Amazon.com Review
Judith Ortiz Cofer's spirited multigenre collection includes poetry, myth, fiction, and essays from the viewpoint of young people coming of age in a troubling world. One of the major characters, Maria Elenita, follows her own curiosity and sense of adventure through awakening womanhood and the discovery of her sexual self. Her mother, according to Maria Elenita, decorated their home in "early Puerto Rican: a religious print in every room.... It came to be a symbol for me of our relationship in those days."
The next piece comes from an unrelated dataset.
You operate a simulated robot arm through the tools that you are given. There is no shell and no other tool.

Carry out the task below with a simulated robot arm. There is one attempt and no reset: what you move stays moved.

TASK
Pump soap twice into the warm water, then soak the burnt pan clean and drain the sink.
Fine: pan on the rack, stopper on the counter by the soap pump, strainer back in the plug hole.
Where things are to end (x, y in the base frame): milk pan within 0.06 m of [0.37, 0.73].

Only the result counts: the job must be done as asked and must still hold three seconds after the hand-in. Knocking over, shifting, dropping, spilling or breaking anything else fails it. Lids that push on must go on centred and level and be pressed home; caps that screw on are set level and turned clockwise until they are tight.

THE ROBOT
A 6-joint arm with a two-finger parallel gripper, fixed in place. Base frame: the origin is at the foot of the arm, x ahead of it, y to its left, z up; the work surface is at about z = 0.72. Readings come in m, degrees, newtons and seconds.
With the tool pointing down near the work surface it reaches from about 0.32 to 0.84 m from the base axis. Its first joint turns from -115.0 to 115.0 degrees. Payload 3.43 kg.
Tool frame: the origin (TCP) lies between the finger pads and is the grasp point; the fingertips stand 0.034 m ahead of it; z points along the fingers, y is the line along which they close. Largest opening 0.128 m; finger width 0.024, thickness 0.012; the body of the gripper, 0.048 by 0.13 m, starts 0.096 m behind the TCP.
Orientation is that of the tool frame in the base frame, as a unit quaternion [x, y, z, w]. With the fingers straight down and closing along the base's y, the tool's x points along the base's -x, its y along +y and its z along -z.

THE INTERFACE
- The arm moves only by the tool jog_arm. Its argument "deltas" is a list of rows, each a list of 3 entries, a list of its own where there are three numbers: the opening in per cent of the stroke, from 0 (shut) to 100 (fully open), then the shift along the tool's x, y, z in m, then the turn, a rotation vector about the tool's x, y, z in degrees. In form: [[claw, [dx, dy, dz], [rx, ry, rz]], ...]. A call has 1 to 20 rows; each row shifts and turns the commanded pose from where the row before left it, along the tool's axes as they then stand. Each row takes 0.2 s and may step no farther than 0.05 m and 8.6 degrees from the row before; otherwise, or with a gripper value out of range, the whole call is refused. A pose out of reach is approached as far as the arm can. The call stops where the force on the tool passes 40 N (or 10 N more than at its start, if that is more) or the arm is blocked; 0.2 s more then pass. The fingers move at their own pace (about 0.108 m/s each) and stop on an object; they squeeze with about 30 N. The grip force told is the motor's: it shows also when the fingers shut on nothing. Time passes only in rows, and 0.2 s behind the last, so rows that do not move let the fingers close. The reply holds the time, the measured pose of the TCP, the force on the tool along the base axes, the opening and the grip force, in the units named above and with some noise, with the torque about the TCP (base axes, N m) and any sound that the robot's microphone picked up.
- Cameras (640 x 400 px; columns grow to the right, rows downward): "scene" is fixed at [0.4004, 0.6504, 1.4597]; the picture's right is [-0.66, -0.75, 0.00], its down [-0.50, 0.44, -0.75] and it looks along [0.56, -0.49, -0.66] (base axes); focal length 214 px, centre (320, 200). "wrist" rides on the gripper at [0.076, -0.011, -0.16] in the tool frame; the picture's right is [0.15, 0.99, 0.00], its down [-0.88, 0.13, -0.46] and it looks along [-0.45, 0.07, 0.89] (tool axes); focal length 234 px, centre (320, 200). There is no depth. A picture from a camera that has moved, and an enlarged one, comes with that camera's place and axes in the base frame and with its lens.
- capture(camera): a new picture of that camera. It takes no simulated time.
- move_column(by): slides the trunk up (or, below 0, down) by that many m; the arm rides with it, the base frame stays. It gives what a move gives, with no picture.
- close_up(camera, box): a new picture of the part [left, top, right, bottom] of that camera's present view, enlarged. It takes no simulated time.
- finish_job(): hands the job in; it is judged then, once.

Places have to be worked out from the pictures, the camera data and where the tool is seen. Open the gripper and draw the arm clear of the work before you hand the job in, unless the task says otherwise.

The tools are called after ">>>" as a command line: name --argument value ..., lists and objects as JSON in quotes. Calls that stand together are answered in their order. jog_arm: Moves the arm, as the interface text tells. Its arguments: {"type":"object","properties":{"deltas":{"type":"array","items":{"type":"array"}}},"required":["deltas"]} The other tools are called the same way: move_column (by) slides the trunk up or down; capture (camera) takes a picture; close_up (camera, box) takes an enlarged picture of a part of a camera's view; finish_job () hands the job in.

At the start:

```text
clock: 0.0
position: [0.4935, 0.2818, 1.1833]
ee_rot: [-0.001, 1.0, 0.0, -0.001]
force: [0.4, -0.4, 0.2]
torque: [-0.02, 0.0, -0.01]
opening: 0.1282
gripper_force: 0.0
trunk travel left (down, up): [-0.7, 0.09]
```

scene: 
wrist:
The matrilineal connection is revealed as both homeplace and battleground. The poem "Mamacita" describes mother as a prevailing presence who "hummed all day long / over the caboose kitchen" and "dragged her broom / across a lifetime of linoleum floors." On the other hand, in the essay "Vida," mother becomes controversy: "My mother started to complain about the little things Vida did, or did not do.... Mother was spreading her wings and getting ready to fight for exclusivity over her nest." The revolution depicted is part of the human condition, the rough change from child to adult, couched in the bright colors of the barrio. --Susan Swartwout
From Publishers Weekly
Returning to the territory covered in An Island Like You and Silent Dancing, Cofer further heightens her descriptions of barrio life with a pervasive current of sensuality and rebellion in this volume of poems and stories about growing up during the turbulent 1960s. Most of the stories are described in hindsight by narrator Mary Ellen, who is also known as Maria Elenita (however, readers may have trouble keeping track of the various narrators in the early stories?which are all told through first-person narration but from differing ages and perspectives). Caught between Hispanic and American lifestyles, and eager to break free of traditional Hispanic values, Mary Ellen is strongly attracted to things that are alien to her parents. Readers will likely relate to Mary Ellen's struggle for independence, her idealism and her need for answers, themes that Cofer carries through the entire collection. In "The Meaning of El Amor," for example, the narrator sneaks into a nightclub where her recently deceased father, "the Puerto Rican Romeo," moonlighted to find out why love causes so much suffering. Cofer's lyrical descriptions of how music and the Vietnam War fired Mary Ellen's youthful passions are affecting: "When she was deep into a song, Janis [Joplin] became beautiful. Her voice, hoarse and choked with pain, went right through my skin, and I began to understand the meaning of soul, el duende, in American music." Readers in the suggested age range may miss the most rewarding aspects of Cofer's work, but for mature teenagers, there is wisdom aplenty in this radiant collection. Ages 11-up.